▶ [Provided material]:
::::::::

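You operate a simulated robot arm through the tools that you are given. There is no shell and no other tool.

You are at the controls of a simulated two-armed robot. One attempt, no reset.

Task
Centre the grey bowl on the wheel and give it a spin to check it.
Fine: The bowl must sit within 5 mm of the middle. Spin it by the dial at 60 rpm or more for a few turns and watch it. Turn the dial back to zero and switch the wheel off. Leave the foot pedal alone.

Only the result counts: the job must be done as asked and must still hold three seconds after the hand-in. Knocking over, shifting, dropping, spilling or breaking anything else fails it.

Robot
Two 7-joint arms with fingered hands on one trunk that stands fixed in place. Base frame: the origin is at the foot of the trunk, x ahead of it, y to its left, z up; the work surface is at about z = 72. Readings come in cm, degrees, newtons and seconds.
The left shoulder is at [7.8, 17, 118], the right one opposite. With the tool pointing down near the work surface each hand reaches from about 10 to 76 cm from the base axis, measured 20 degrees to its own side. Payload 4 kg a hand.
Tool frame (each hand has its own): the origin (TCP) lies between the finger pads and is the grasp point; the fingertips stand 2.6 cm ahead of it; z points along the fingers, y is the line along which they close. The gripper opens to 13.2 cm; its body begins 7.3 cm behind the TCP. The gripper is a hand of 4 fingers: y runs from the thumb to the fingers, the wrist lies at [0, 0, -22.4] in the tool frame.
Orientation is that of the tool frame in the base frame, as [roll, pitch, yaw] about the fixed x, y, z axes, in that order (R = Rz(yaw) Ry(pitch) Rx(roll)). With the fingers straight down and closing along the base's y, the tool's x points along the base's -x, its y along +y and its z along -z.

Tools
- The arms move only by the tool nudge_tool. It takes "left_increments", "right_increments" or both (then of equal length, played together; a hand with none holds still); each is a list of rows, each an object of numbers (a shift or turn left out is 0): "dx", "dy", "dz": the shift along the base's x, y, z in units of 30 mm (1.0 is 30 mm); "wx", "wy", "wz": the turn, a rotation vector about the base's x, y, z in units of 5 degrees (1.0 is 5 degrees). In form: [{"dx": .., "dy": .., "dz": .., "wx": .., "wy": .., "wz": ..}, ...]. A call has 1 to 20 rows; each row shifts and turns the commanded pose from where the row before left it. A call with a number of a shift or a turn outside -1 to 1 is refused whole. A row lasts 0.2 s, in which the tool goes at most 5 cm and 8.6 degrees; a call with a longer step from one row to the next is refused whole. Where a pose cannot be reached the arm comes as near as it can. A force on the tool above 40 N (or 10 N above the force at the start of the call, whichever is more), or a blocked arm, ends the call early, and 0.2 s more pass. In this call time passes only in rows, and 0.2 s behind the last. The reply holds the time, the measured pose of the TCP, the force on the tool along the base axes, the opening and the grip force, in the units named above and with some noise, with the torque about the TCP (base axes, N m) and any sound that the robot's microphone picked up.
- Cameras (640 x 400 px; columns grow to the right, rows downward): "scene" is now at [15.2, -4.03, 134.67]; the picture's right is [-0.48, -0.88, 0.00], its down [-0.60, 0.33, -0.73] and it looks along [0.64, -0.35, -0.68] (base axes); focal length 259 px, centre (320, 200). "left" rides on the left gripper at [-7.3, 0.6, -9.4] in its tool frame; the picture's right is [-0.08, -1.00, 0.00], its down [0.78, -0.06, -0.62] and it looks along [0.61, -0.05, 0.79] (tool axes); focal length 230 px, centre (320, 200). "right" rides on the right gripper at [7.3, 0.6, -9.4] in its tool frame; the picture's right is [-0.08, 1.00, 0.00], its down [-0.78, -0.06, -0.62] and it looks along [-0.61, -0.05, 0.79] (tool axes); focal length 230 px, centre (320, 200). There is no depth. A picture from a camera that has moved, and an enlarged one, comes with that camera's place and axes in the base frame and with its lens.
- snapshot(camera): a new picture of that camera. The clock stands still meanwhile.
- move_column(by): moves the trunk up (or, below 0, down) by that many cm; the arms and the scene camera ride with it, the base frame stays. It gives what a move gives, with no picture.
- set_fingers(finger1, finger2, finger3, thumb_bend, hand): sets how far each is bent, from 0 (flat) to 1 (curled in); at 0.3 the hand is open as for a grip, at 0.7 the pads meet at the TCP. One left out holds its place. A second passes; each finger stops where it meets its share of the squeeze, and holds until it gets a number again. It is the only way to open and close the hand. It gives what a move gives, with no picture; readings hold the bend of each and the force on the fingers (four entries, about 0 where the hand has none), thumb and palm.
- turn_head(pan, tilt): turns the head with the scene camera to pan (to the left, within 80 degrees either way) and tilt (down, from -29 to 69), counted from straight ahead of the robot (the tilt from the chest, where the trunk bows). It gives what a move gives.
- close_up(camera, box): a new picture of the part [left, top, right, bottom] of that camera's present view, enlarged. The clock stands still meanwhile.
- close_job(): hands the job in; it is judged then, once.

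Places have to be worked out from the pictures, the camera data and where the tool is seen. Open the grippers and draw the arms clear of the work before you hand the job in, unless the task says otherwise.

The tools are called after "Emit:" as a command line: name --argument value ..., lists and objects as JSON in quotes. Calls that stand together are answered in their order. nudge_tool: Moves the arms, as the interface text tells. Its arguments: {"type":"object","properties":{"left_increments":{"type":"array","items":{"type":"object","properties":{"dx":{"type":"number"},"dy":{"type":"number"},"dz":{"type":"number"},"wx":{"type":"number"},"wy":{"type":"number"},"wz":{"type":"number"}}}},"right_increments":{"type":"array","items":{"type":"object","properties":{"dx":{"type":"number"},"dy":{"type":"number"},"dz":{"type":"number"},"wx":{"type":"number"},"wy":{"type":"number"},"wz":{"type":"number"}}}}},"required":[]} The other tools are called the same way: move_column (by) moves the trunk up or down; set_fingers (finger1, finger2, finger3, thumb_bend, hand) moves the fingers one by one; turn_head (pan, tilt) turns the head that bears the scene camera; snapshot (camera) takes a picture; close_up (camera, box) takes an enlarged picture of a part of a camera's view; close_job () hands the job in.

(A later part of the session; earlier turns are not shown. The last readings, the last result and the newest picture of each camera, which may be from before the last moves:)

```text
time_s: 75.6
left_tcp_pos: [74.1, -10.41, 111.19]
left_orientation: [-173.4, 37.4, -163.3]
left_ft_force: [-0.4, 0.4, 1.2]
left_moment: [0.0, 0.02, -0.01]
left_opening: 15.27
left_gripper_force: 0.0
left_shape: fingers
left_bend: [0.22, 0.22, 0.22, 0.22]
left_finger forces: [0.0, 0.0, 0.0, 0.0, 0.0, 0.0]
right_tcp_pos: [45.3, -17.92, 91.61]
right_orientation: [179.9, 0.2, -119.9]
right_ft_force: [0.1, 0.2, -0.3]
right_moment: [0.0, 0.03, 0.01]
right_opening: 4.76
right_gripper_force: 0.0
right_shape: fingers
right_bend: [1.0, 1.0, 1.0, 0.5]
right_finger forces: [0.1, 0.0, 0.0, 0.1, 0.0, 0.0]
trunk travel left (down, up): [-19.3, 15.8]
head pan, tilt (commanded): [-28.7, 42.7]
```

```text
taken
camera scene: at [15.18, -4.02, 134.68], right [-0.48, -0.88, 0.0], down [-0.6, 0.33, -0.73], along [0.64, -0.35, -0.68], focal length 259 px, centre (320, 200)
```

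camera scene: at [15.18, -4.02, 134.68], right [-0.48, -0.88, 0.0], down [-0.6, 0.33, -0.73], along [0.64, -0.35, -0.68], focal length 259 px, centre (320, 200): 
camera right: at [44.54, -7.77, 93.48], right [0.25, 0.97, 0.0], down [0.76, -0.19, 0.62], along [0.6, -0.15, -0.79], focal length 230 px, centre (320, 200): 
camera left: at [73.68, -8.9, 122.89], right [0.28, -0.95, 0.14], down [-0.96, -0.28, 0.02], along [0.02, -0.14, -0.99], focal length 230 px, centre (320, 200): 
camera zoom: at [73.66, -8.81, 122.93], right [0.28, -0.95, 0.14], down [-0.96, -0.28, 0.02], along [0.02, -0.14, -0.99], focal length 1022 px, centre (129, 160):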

::::::::

▶ [Passage given]:
А главное - простоты и наивности больше. Да вот еще: пишите рифмой, а не старым русским размером. Не смейтесь! Это важно: теперь рифма - народна, а старый русский размер - академизм. Ни одно сочинение белыми стихами наизусть не заучивается. Народ уже не сочиняет песен прежним размером, а сочиняет в рифмах. Если не будет рифмы (и не будет почаще хорея) - право, Вы дело погубите. Можете надо мной смеяться, но я правду говорю! Грубую правду!
Об Ермаке же ничего Вам сказать не могу; Вы, конечно, лучше знаете. По-моему, сначала казачье - удальство - бродяжничество и разбой. Потом уже указывается гениальный человек под бараньим тулупом; угадывает колоссальность дела и будущее значение его, но уже тогда, когда почти всё дело пошло на лад и удачно обделалось. Тут рождается русское чувство, православное чувство единения с русским корнем (даже непосредственное, может быть, чувство вроде тоски), - а из того выходит посольство и челобитье великому государю, выражающему в понятиях народа вполне русский народ. (NB. Главное и полнейшее выражение этого понятия дошло до полного, последнего своего развития, знаете ли когда, по-моему? В нашем столетии. Разумеется, я говорю об народе, а не о прогнивших боярах и семинаристах.)
Но довольно теперь об этом. Я только верю одному: что мы с Вами сходимся в идеях, и радуюсь этому. Пришлите мне, пожалуйста, хоть что-нибудь из написанного, а если можно, то больше пришлите. Не употреблю во зло. Сами видите, что это меня до волнения интересует!

::::::::

▶ [Your goal]: Quote the passage given word for word, starting at "А главное - простоты" and ending with "говорю! Грубую правду!".

▶ [In response]:
А главное - простоты и наивности больше. Да вот еще: пишите рифмой, а не старым русским размером. Не смейтесь! Это важно: теперь рифма - народна, а старый русский размер - академизм. Ни одно сочинение белыми стихами наизусть не заучивается. Народ уже не сочиняет песен прежним размером, а сочиняет в рифмах. Если не будет рифмы (и не будет почаще хорея) - право, Вы дело погубите. Можете надо мной смеяться, но я правду говорю! Грубую правду!